Session: 4521 - TRANSDISCIPLINARY COLLABORATION AS THE FUTURE OF VOCATIONAL PSYCHOLOGY: INTEGRATIVE DIRECTIONS FOR WORK AND CAREER RESEARCH
AUTHORS:
Mcilveen Peter (University of Southern Queensland ~ Toowoomba, Queensland ~ Australia)
Abstract text:
Governments and industries are alarmed by vital occupations which are experiencing "skill shortages" due to diminished numbers of new entrants into these occupations and increased numbers leaving (e.g., engineering, agriculture, teaching, nursing). These occupations are literally vital for societies' survival.
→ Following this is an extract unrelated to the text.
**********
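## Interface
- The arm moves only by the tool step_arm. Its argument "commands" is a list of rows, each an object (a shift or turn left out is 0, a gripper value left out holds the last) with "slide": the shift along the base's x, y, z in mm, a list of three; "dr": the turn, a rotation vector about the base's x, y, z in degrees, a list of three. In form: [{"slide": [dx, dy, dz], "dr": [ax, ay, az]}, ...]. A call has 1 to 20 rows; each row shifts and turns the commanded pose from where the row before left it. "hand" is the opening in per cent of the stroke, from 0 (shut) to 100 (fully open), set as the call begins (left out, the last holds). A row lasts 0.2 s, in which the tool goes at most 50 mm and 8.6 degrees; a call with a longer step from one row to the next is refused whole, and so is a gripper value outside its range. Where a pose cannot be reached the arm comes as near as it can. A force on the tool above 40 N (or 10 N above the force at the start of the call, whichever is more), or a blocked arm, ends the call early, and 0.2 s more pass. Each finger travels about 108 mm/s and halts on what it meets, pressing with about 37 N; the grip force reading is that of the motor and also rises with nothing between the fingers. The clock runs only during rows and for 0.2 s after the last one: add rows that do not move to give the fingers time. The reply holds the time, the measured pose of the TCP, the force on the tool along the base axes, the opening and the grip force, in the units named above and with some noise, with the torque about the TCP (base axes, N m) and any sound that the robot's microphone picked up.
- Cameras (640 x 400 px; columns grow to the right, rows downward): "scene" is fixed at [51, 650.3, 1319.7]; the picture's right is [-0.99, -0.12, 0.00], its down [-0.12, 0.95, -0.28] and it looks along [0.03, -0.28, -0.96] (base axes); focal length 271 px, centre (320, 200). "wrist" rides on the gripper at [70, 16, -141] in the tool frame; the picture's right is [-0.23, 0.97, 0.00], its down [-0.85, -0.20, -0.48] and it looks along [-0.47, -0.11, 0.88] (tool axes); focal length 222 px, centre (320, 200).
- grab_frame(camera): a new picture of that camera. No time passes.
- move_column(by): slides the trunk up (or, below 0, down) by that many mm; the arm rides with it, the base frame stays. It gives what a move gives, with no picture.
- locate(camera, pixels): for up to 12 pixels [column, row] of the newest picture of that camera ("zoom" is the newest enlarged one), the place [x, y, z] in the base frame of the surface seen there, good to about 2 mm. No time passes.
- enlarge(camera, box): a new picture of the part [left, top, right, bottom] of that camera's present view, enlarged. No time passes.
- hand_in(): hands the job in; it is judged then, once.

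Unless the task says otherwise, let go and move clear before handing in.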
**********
Vocational psychology can and should inform research and development which contributes to these vital occupations' workforce sustainability. Compared to other disciplines (e.g., economics), vocational psychology's theories and corpus of research evidence, and its applied profession—career development—are relatively absent from efforts to boost efforts to attract people into and retain them in these occupations. This presentation will describe a program of interdisciplinary research which involves collaboration with researchers in the professions of nursing and teaching—literally vital professions suffering workforce shortages across the globe. The presentation will demonstrate how vocational psychology theory, research, and practice has been integrated with the curricula and pedagogical systems of the two professions, and how vocational psychology research has been (increasingly) accepted in their respective disciplinary literatures as bringing new insights to seemingly intractable problems.